Ought one to feel that this kind of jealous absorption in a single individual affection is a mistake? It certainly brought both the wife and daughter an intense happiness, but in both cases the relation was so close and so intimate that it tended gradually to seclude them from all other relations. The husband and the father were both reserved and shy men, and desired no other companionship. One can see so easily how it all came about, and what the inevitable result was bound to be, and yet it would have been difficult at any point to say what could have been done. Of course these great absorbed emotions involve large risks; and it may be doubted whether life can be safely lived on these intensive lines. These are of course extreme instances, but there are many cases in the world, and especially in the case of women whose life is entirely built up on certain emotions like the love and care of children; and when that is so, a nature becomes liable to the sharpest incursions of fear. It is of little use arguing such cases theoretically, because, as the proverb says, as the land lies the water flows,--and love makes very light of all prudential considerations.

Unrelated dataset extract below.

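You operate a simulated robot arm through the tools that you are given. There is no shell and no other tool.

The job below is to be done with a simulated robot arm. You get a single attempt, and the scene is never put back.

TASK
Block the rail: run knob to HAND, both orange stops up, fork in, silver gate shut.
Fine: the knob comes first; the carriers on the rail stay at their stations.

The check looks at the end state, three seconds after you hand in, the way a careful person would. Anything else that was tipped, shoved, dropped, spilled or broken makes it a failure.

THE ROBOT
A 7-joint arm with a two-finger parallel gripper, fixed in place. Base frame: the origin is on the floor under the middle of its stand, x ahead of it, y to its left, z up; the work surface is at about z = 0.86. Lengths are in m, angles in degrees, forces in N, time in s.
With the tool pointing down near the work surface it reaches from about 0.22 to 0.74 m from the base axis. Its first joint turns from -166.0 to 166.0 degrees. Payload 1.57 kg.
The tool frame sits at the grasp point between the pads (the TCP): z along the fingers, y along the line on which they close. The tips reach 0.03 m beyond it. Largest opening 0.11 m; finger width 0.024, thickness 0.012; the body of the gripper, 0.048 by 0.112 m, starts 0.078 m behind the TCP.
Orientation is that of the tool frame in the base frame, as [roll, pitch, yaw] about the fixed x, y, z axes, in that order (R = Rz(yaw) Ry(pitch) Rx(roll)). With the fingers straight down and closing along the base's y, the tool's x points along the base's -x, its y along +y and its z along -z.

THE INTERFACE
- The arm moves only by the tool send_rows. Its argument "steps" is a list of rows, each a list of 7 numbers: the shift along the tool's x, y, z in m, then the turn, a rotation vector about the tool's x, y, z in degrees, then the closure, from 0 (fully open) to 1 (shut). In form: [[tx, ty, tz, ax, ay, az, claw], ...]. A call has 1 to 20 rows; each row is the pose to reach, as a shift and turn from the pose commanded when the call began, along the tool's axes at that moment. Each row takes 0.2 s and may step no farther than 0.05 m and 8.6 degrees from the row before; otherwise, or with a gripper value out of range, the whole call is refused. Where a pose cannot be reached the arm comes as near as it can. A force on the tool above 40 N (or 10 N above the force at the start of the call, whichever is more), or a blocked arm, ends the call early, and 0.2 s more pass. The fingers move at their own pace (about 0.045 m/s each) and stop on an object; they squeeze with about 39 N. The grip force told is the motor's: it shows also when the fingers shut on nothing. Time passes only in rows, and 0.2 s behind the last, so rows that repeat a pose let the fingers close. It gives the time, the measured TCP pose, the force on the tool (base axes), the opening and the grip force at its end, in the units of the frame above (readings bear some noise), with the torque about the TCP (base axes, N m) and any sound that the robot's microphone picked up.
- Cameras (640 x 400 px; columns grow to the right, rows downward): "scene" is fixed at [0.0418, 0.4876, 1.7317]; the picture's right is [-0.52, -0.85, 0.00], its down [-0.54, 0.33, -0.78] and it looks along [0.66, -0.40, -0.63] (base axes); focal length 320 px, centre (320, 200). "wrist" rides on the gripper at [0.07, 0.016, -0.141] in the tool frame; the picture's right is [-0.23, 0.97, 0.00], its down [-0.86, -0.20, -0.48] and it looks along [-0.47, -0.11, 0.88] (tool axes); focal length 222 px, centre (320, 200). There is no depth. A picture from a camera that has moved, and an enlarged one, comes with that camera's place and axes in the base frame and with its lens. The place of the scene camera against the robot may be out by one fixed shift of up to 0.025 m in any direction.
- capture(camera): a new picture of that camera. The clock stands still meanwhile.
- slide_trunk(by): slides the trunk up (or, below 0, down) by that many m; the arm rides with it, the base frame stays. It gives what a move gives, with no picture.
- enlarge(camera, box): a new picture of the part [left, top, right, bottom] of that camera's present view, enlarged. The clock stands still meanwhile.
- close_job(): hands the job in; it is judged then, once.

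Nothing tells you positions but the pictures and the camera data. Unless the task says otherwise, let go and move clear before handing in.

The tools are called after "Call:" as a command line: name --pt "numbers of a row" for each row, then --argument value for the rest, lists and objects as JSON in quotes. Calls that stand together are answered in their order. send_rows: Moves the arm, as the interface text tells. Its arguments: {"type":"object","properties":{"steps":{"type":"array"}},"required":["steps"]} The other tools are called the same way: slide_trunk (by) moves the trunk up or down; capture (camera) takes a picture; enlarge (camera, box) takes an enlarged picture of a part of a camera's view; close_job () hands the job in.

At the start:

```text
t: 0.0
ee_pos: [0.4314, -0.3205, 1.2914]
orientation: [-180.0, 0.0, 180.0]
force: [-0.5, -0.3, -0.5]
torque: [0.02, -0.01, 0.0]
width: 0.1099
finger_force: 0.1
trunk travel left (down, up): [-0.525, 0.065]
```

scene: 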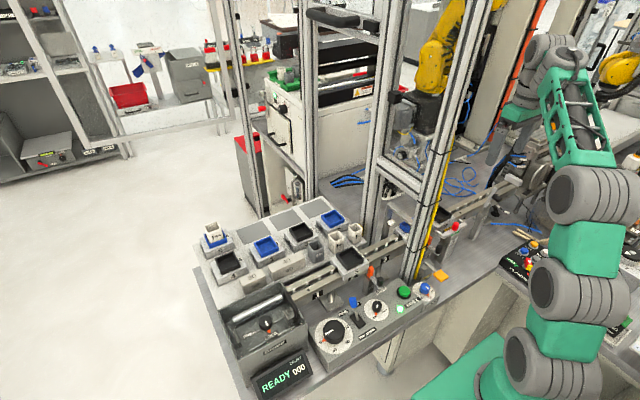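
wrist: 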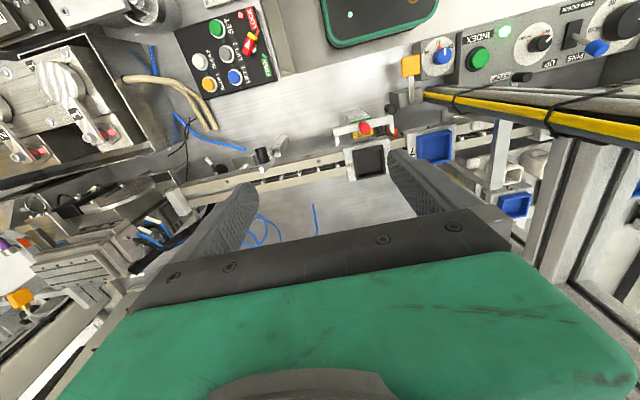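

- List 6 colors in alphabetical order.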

The difficulty does not arise with large and generous natures which give love prodigally in many directions, because if one such relation is broken by death, love can still exercise itself upon those that remain. It is the fierce and jealous sort of love that is so hard to deal with, a love that exults in solitariness of devotion, and cannot bear any intrusion of other relations.

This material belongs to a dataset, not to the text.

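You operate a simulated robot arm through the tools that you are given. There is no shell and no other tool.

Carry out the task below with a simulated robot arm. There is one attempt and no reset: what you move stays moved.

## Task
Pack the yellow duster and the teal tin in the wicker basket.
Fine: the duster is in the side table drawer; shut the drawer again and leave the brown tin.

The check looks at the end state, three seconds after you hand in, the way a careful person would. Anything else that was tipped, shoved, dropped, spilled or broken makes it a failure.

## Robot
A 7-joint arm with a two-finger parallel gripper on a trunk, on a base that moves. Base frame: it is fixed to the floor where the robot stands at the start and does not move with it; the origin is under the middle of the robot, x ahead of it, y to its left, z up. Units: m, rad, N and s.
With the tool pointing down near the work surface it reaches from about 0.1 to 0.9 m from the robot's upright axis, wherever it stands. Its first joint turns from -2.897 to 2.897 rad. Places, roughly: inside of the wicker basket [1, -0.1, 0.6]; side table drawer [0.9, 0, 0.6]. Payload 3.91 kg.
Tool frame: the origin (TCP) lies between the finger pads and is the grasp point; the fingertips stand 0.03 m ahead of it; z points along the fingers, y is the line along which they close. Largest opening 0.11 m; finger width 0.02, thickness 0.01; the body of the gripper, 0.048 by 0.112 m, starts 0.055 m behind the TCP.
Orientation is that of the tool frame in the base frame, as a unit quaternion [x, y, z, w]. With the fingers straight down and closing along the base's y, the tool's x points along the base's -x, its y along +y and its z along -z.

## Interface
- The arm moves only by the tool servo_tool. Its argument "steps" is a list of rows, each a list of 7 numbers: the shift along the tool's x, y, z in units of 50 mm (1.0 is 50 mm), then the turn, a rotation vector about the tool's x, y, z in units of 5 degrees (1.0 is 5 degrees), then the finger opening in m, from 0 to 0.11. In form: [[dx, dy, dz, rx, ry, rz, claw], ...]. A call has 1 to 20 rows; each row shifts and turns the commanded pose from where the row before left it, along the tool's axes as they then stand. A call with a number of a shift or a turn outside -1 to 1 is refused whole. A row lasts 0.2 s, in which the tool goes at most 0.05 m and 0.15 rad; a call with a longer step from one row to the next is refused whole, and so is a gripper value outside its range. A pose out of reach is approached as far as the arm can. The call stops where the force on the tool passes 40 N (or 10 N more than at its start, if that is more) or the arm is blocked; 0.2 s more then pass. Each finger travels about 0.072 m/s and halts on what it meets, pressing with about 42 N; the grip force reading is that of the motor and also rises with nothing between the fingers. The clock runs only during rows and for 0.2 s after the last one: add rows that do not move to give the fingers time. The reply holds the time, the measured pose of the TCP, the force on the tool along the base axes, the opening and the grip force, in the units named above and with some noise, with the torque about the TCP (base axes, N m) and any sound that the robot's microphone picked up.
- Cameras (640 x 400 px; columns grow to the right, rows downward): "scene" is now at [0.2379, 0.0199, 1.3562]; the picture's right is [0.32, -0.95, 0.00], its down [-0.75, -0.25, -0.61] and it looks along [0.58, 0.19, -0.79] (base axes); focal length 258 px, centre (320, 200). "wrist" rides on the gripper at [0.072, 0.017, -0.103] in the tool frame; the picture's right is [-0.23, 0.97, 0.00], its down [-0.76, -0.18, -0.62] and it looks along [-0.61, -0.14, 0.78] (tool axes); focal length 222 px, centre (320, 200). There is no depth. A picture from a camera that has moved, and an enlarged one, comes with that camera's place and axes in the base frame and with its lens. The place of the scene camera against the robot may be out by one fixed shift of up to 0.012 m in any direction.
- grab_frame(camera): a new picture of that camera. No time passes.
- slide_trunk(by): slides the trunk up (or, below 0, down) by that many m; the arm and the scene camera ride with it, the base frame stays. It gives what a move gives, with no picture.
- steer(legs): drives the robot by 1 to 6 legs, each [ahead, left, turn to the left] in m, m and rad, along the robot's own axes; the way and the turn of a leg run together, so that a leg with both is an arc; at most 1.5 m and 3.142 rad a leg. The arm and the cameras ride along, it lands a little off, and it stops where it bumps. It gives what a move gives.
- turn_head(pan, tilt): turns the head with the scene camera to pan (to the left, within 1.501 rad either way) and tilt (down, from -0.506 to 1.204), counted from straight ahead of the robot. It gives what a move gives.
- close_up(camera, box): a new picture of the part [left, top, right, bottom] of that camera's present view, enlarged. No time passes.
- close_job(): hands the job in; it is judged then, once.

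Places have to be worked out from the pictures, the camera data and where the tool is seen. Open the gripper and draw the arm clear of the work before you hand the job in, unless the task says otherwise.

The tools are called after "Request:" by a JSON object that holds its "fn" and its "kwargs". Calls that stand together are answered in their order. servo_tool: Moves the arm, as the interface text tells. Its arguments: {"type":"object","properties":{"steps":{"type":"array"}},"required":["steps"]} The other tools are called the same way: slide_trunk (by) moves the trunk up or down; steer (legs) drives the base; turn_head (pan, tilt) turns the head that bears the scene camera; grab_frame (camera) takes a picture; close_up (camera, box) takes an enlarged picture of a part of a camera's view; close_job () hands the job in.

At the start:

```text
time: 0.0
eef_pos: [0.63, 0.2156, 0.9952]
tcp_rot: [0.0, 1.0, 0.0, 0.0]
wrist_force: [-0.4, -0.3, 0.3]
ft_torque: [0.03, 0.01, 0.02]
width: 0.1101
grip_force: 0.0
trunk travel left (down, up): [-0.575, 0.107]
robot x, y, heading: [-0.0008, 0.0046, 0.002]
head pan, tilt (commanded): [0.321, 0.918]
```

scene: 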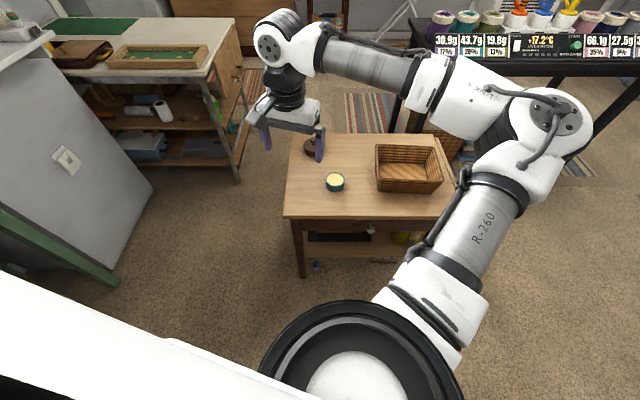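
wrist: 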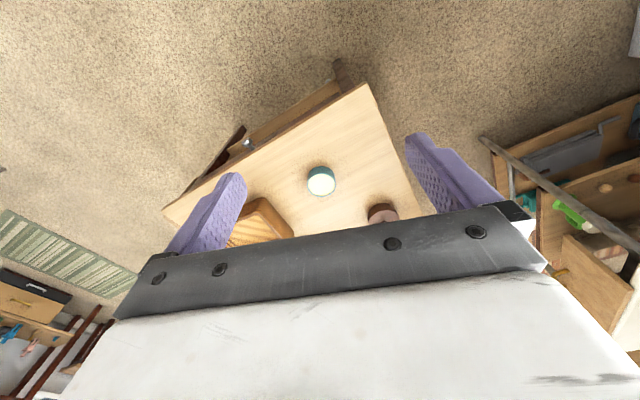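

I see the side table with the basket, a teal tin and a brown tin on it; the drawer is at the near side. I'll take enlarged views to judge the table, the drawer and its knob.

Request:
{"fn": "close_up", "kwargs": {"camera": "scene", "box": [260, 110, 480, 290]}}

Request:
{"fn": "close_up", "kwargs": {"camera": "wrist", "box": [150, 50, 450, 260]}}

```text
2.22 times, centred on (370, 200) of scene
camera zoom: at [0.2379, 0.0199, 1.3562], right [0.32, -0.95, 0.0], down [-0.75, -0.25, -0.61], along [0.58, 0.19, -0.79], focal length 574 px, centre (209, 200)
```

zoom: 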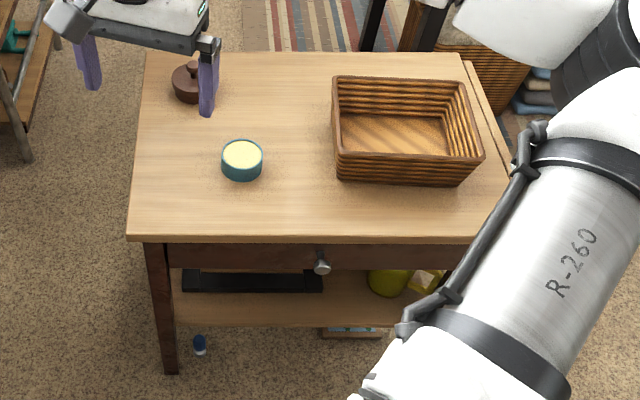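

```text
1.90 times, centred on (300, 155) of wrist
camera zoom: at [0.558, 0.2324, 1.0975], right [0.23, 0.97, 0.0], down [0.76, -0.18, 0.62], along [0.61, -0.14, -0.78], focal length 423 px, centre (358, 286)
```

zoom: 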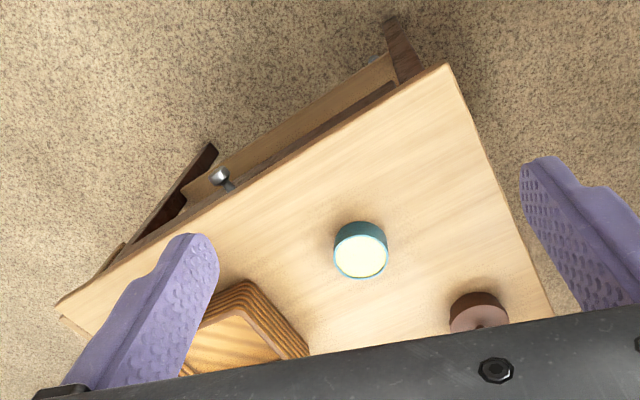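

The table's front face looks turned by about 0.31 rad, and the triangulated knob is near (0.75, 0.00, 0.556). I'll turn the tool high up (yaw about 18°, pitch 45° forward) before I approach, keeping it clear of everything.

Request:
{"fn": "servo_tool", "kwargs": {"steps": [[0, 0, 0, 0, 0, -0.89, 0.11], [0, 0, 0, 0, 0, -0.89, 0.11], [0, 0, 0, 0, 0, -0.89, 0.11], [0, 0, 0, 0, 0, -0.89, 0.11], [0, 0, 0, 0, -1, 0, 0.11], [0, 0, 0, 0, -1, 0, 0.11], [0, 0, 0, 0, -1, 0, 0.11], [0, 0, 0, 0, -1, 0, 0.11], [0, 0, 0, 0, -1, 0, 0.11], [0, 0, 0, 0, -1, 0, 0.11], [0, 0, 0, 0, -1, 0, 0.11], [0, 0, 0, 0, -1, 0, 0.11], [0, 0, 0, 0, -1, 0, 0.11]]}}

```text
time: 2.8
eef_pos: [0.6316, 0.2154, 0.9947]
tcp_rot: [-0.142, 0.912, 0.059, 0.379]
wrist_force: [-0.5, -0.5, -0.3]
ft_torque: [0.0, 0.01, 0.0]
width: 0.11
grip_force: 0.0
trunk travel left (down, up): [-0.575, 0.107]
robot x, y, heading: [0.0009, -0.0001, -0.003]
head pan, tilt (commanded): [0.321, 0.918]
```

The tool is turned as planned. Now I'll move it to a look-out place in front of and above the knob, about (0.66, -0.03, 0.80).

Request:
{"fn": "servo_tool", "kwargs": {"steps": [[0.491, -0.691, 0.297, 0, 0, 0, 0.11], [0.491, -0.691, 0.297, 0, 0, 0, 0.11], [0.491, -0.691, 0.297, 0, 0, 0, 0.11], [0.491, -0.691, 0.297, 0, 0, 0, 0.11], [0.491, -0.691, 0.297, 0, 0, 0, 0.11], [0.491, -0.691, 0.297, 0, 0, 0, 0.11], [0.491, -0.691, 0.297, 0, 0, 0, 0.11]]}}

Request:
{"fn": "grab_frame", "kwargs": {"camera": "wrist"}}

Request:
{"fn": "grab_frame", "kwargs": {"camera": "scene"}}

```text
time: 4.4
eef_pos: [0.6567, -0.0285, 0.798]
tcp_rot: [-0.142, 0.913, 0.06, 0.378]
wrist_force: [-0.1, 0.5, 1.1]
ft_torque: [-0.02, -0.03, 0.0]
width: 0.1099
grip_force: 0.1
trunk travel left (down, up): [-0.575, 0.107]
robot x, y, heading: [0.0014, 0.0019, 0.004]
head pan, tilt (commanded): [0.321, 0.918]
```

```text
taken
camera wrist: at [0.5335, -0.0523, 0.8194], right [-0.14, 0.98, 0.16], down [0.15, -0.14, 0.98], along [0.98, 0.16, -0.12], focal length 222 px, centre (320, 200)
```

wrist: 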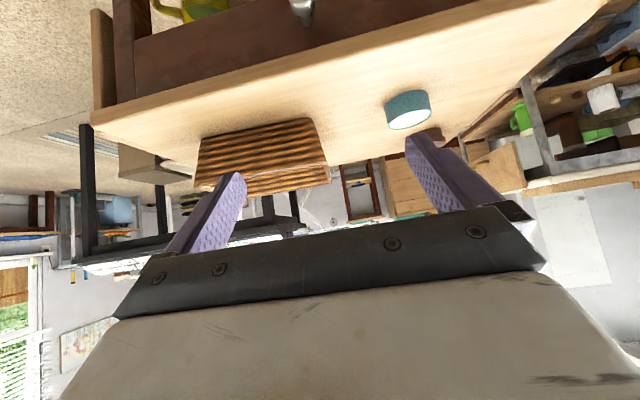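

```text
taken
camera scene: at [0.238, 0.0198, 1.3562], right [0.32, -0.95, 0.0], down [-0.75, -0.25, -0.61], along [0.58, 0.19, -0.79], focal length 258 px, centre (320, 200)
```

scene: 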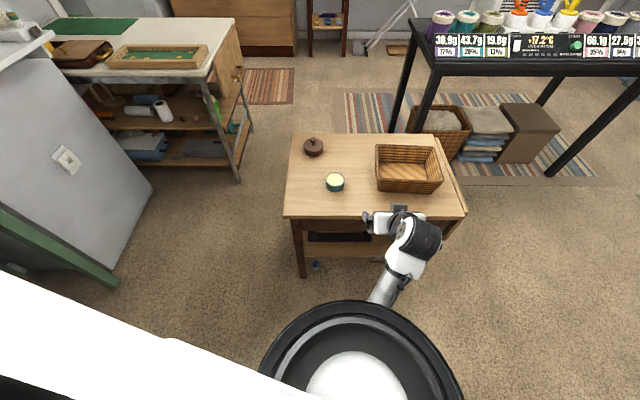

Yet if one believes, as I for one believe, that the secret of the world is somehow hidden in love, and can be interpreted through love alone, then one must run the risks of love, and seek for strength to bear the inevitable suffering which love must bring.
But men and women are very differently made in this respect. Among innumerable minor differences, certain broad divisions are clear. Men, in the first place, both by training and temperament, are far less dependent upon affection than women. Career and occupation play a much larger part in their thoughts. If one could test and intercept the secret and unoccupied reveries of men, when the mind moves idly among the objects which most concern it, it would be found, I do not doubt, that men's minds occupy themselves much more about definite and tangible things--their work, their duties, their ambitions, their amusements--and centre little upon the thought of other people; an affection, an emotional relation, is much more of an incident than a settled preoccupation; and then with men there are two marked types, those who give and lavish affection freely, who are interested and attracted by others and wish to attach and secure close friends; and there are others who respond to advances, yet do not go in search of friendship, but only accept it when it comes; and the singular thing is that such natures, which are often cold and self-absorbed, have a power of kindling emotion in others which men of generous and eager feeling sometimes lack. It is strange that it should be so, but there is some psychological law at the back of it; and it is certainly true in my experience that the men who have been most eagerly sought in friendship have not as a rule been the most open-hearted and expansive natures. I suppose that a certain law of pursuit holds good, and that people of self-contained temperament, with a sort of baffling charm, who are critical and hard to please, excite a certain ambition in those who would claim their affection.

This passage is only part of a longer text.